Avoiding the Tough Issues: The Candidates on Health Care and Entitlements
The Broader Health Care Challenge
The problems with Medicare echo through the nation's broader health care system, where questions about funding and rapidly escalating costs indicate it is not sustainable in its current form. The candidates' plans to address that challenge represent a fundamental difference in philosophy, according to Scott Harrington, a professor of health care systems and insurance and risk management at Wharton.
Obama's plan would substantially expand the federal government's role in the funding, design and provision of health care coverage, yet preserve the current employment-based model. But it would impose penalties on employers with earnings above $250,000 that do not offer health coverage to employees. McCain's plan, Harrington says, relies on market and tax incentives to stimulate markets for individual health insurance coverage as an alternative to the traditional employment-based model. McCain would create tax credits for coverage to provide a relatively greater subsidy to lower-paid workers than under the current system. His plan would also treat employer-paid health benefits as taxable income for workers.
"The winner should focus on how to pay for any new programs in view of the current economic mess and, looming on the horizon, projected long-term funding short-falls for Medicare and Medicaid," says Harrington.
The candidates have sparred over the impact of McCain's proposal to eliminate tax breaks for employees who receive employment-based insurance and tax the value of those benefits as individuals' income. With the new revenues, McCain proposes to provide a flat tax credit -- $2,500 for individuals and $5,000 for families to purchase health care.

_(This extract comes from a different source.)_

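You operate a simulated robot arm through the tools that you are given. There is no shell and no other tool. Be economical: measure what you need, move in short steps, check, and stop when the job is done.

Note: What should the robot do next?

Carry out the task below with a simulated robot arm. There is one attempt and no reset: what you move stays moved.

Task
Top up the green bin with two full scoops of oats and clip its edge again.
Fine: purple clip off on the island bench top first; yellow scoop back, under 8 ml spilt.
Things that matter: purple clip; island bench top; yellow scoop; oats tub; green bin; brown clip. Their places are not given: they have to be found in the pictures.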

Wharton health care management professor Patricia Danzon says she and many other economists support the idea of taxing employer contributions because the current system is inequitable and inefficient. Today's tax structure results in a tax subsidy which grows as income and the generosity of benefits increases, according to Danzon. However, she adds, McCain's plan falls short on addressing problems in markets for individual insurance coverage and provides no mechanism to assure that individuals get insurance. Obama, she says, builds out more ways for people to get insurance, including expansions of federal health programs such as SCHIP, the federal State Children's Health Insurance Plan and the creation of a new insurance pool for people without employer coverage.